From the material below, list every line containing "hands".

● ● ● ● ●

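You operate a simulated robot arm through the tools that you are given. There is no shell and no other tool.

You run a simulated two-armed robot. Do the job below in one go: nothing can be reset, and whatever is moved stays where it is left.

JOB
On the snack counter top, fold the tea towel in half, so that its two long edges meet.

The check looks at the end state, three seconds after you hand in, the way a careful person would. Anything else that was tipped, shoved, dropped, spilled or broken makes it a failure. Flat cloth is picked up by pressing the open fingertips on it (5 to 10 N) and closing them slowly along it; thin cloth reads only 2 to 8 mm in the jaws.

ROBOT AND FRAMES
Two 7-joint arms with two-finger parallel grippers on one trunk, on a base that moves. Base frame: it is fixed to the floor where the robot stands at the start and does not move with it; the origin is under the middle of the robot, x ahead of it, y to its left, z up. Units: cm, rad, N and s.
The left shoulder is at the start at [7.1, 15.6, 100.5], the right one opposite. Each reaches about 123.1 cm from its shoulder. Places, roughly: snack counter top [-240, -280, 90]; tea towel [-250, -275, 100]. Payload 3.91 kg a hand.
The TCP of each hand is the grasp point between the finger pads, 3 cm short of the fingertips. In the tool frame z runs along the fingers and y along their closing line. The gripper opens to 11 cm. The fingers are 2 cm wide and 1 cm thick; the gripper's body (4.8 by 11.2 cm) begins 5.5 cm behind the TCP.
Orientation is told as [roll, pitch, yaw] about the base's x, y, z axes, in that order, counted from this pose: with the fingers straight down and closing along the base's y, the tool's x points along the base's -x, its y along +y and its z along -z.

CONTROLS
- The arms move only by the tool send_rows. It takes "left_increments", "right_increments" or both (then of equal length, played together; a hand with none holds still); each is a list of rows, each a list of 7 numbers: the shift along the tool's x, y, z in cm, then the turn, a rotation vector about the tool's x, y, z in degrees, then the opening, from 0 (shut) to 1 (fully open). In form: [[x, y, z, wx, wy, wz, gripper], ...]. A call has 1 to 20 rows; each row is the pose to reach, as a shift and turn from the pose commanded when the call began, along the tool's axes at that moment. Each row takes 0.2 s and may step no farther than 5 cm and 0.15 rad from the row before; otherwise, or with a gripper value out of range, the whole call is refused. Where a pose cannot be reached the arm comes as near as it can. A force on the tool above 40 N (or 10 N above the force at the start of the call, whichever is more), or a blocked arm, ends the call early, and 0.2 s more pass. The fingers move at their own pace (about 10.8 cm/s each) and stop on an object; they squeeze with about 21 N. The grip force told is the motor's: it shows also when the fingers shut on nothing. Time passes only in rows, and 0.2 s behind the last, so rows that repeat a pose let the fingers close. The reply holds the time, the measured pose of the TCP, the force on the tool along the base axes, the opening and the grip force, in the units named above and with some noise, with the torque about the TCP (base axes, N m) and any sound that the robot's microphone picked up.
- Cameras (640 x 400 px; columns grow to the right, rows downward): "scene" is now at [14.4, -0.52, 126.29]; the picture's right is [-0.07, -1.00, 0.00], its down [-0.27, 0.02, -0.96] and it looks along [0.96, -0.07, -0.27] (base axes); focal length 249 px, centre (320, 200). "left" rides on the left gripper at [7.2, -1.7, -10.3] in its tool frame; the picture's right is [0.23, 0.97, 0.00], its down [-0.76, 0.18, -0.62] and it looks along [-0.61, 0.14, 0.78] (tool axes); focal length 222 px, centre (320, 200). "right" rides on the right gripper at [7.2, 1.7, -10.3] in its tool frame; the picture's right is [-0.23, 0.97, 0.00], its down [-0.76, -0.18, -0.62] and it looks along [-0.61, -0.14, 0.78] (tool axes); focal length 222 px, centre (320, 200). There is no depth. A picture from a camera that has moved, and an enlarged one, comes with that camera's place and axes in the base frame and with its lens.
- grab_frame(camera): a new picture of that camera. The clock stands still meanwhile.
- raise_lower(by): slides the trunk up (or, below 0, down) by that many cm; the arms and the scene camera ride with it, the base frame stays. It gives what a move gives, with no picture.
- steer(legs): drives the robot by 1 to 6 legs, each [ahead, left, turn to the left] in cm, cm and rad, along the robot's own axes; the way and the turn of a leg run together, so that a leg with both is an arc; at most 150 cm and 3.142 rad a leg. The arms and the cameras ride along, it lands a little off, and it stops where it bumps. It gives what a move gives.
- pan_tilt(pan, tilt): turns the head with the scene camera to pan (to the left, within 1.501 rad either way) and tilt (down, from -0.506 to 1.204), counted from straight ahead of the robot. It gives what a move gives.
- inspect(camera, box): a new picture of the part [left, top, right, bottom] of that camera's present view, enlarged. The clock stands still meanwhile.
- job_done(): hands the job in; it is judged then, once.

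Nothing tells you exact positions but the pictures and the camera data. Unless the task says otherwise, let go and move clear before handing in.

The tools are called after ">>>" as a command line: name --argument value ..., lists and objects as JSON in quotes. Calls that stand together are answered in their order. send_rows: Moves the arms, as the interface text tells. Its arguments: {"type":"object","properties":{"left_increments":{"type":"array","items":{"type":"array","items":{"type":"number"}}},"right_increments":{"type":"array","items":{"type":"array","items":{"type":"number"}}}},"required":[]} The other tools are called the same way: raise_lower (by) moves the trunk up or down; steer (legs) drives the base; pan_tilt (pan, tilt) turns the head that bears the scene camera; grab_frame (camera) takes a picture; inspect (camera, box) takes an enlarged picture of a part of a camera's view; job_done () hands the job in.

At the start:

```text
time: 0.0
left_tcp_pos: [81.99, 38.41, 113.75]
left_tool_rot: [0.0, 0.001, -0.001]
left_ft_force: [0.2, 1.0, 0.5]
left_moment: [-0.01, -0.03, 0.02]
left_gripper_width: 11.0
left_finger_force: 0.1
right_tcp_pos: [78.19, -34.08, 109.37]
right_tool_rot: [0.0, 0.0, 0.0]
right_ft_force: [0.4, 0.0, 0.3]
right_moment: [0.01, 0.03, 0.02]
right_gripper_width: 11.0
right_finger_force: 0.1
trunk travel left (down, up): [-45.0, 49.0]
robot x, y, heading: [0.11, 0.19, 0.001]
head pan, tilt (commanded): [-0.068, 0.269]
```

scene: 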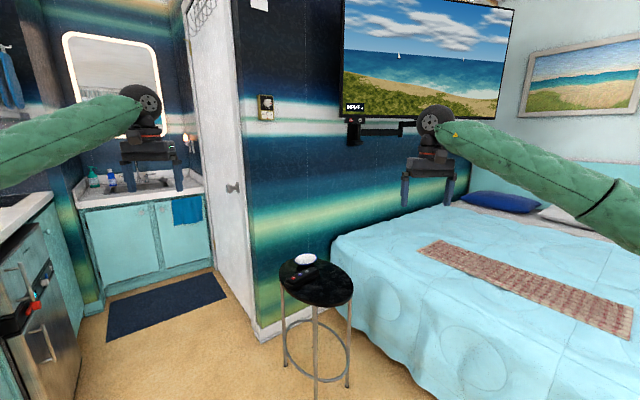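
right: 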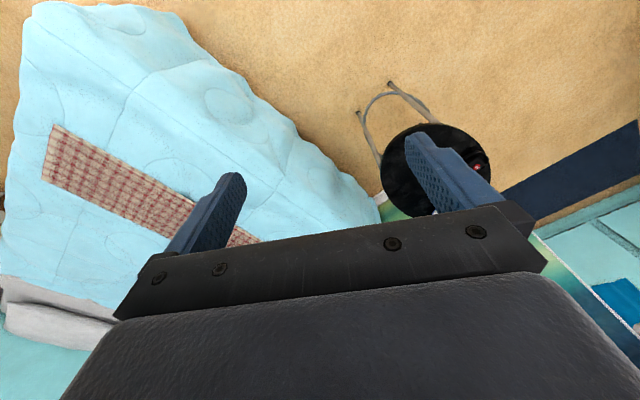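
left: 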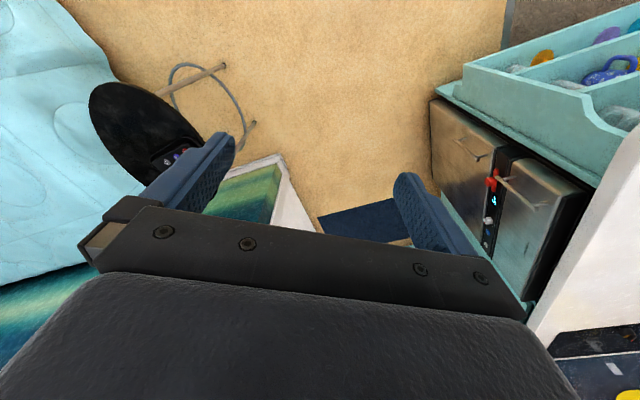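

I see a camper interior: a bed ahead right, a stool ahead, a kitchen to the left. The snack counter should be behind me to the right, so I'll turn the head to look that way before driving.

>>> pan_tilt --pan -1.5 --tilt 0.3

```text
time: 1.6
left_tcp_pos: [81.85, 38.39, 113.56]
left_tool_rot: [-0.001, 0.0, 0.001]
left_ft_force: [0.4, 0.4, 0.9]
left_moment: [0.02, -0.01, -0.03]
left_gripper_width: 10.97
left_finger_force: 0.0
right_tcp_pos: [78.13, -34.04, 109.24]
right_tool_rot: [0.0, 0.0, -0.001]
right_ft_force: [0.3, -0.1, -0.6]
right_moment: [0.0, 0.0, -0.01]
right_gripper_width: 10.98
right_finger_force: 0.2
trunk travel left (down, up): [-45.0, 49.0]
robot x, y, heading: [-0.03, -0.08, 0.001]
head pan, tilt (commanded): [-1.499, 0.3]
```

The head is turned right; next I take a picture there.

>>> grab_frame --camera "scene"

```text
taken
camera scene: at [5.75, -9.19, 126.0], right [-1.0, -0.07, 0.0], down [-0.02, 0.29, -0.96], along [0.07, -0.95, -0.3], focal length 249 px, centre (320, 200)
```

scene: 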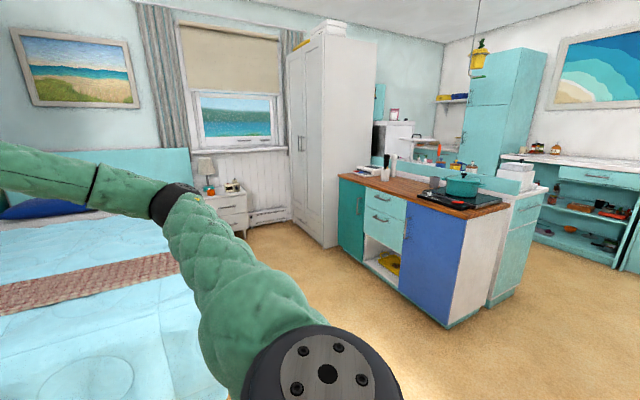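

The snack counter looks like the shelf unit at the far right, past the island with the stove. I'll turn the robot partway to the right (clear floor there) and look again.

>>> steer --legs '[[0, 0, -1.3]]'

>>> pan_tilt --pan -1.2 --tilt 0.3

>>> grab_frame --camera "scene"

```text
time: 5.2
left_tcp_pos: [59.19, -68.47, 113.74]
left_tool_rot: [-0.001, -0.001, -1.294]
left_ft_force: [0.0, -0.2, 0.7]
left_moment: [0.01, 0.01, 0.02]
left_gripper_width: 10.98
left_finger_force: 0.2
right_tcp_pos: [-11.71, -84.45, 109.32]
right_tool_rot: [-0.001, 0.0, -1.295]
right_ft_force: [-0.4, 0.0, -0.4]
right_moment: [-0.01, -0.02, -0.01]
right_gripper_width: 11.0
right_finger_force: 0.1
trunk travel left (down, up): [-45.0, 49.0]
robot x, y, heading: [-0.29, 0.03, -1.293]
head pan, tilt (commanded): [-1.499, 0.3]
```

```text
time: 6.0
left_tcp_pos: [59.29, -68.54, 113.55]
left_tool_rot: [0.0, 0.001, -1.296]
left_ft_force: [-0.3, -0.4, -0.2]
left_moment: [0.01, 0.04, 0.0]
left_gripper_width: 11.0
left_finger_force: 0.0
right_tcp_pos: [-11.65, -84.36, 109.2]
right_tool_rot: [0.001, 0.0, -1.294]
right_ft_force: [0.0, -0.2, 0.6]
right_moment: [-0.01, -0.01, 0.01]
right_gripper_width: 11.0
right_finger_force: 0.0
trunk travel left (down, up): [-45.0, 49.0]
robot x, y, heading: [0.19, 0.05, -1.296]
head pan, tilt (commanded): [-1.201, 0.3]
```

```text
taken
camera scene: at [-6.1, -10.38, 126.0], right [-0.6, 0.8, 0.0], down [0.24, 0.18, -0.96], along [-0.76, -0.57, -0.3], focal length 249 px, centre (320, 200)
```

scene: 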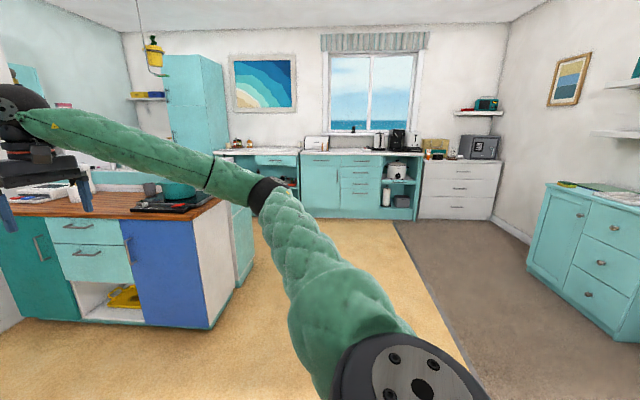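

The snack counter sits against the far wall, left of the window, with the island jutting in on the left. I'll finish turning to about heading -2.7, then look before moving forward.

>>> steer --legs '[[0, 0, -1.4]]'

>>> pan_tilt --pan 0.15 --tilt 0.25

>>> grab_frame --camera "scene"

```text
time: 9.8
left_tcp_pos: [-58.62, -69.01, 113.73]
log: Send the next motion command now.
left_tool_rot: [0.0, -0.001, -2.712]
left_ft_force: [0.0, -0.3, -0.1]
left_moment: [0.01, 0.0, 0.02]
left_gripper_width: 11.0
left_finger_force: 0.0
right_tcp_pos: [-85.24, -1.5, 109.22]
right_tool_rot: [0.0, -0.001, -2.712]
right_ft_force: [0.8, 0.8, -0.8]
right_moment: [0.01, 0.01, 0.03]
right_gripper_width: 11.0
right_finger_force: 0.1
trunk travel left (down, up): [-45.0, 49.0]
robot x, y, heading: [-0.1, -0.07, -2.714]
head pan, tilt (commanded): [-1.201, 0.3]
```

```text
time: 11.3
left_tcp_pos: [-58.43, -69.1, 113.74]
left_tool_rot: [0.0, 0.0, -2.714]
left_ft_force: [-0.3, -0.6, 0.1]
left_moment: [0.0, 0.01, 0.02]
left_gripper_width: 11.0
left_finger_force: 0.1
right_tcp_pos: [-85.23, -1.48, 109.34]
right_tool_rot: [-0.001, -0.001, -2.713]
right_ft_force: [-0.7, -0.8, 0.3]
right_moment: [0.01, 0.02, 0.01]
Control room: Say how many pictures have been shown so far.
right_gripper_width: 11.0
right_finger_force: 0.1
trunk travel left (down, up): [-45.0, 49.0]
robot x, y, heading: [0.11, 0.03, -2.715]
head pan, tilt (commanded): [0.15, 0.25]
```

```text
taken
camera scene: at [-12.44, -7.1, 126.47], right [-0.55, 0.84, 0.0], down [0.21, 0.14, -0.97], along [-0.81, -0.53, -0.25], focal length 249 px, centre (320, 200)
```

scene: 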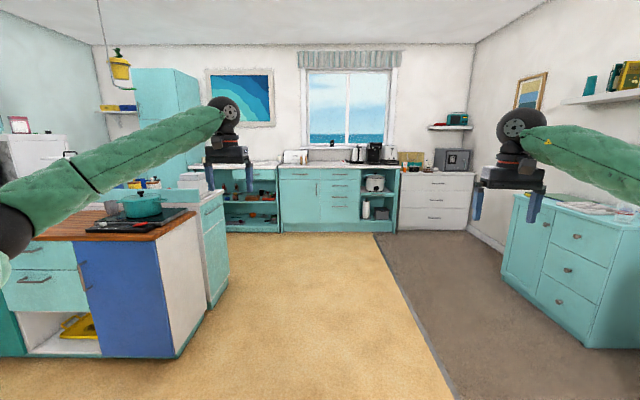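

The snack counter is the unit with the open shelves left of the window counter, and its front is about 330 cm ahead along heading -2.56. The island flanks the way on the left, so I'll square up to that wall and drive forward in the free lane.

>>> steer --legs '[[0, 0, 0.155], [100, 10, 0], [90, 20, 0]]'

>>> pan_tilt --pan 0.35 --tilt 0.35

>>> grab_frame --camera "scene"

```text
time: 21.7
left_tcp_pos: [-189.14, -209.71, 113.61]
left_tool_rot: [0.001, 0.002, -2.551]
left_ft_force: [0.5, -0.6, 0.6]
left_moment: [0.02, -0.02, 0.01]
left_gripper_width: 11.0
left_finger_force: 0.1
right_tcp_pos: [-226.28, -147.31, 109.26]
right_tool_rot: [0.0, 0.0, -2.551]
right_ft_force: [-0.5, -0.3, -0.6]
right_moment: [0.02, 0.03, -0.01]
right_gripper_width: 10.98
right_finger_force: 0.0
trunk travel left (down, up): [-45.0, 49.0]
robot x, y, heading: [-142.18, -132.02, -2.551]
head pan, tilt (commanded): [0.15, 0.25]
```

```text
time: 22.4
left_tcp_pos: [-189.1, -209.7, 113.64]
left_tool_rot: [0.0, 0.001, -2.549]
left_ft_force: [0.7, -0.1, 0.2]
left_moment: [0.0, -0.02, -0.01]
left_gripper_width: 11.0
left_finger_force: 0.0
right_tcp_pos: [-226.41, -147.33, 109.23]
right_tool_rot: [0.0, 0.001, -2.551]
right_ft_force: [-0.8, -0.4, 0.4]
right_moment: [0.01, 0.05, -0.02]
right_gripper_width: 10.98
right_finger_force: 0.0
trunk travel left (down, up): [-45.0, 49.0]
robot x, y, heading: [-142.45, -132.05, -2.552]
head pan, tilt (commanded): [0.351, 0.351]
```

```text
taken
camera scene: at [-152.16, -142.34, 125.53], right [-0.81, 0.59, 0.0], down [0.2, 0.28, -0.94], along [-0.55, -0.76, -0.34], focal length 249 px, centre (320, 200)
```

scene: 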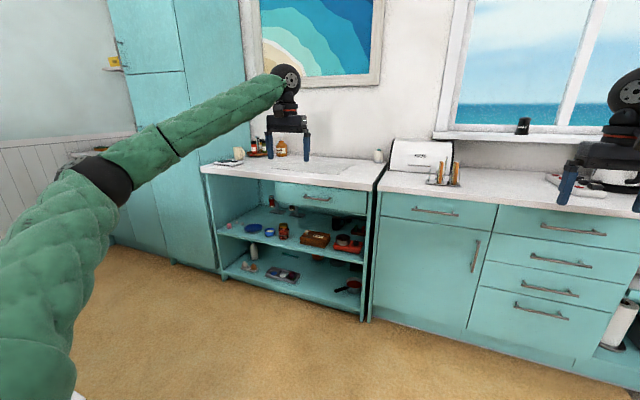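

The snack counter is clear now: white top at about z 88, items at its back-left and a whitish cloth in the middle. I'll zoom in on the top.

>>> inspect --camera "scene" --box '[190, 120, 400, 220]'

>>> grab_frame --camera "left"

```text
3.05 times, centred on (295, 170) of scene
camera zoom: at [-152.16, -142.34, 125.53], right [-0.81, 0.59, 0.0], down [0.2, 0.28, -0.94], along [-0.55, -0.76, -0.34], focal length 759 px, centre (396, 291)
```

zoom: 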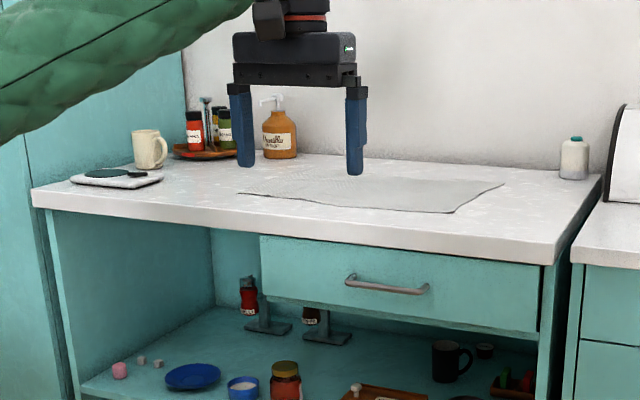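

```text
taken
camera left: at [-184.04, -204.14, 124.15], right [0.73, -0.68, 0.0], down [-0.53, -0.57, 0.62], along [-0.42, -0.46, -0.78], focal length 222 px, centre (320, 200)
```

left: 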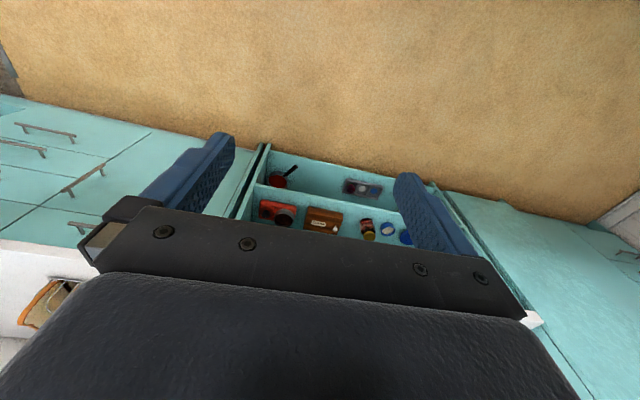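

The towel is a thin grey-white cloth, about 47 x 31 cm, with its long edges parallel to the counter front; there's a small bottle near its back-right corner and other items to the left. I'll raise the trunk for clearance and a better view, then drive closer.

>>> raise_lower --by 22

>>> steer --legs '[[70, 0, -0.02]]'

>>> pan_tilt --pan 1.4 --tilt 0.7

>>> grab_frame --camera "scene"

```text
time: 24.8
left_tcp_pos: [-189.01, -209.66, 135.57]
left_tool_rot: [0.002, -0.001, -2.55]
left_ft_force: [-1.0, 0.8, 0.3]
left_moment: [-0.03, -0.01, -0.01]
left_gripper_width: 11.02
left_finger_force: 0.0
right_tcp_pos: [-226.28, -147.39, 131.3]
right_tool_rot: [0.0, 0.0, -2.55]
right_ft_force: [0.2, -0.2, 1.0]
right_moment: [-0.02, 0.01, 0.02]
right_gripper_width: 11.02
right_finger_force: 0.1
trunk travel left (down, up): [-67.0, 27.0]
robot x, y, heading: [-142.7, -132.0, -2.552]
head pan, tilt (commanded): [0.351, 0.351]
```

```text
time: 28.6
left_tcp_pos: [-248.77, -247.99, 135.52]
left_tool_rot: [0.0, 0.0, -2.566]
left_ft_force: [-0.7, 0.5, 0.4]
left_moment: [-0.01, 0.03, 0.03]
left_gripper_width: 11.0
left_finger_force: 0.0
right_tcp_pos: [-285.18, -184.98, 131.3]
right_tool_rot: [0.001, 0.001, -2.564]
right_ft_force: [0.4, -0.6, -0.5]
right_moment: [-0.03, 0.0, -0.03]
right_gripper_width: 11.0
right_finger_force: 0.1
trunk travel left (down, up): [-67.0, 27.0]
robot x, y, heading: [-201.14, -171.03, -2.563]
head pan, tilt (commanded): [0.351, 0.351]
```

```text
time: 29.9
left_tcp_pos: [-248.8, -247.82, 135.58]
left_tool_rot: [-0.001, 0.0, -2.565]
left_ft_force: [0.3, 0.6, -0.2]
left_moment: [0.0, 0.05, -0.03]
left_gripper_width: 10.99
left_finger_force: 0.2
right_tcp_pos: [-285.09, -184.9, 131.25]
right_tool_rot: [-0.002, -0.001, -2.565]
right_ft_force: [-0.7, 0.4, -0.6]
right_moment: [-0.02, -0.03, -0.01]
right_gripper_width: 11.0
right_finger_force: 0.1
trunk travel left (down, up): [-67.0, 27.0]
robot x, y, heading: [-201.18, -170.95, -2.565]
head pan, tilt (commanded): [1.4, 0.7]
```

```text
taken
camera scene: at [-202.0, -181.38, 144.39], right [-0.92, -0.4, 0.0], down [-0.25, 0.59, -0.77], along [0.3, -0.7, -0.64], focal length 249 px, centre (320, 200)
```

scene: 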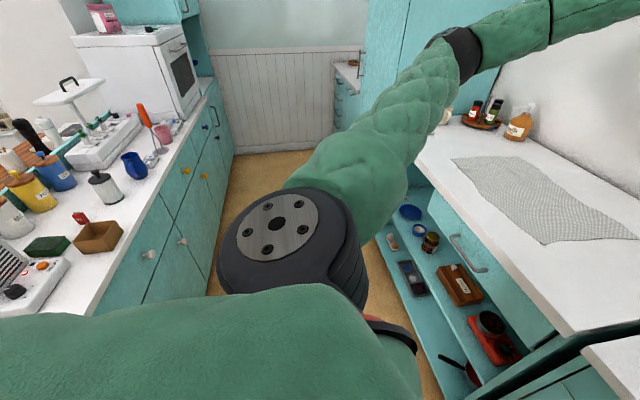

● ● ● ● ●

◆ Output of the task
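- job_done(): hands the job in; it is judged then, once.
The tools are called after ">>>" as a command line: name --argument value ..., lists and objects as JSON in quotes. Calls that stand together are answered in their order. send_rows: Moves the arms, as the interface text tells. Its arguments: {"type":"object","properties":{"left_increments":{"type":"array","items":{"type":"array","items":{"type":"number"}}},"right_increments":{"type":"array","items":{"type":"array","items":{"type":"number"}}}},"required":[]} The other tools are called the same way: raise_lower (by) moves the trunk up or down; steer (legs) drives the base; pan_tilt (pan, tilt) turns the head that bears the scene camera; grab_frame (camera) takes a picture; inspect (camera, box) takes an enlarged picture of a part of a camera's view; job_done () hands the job in.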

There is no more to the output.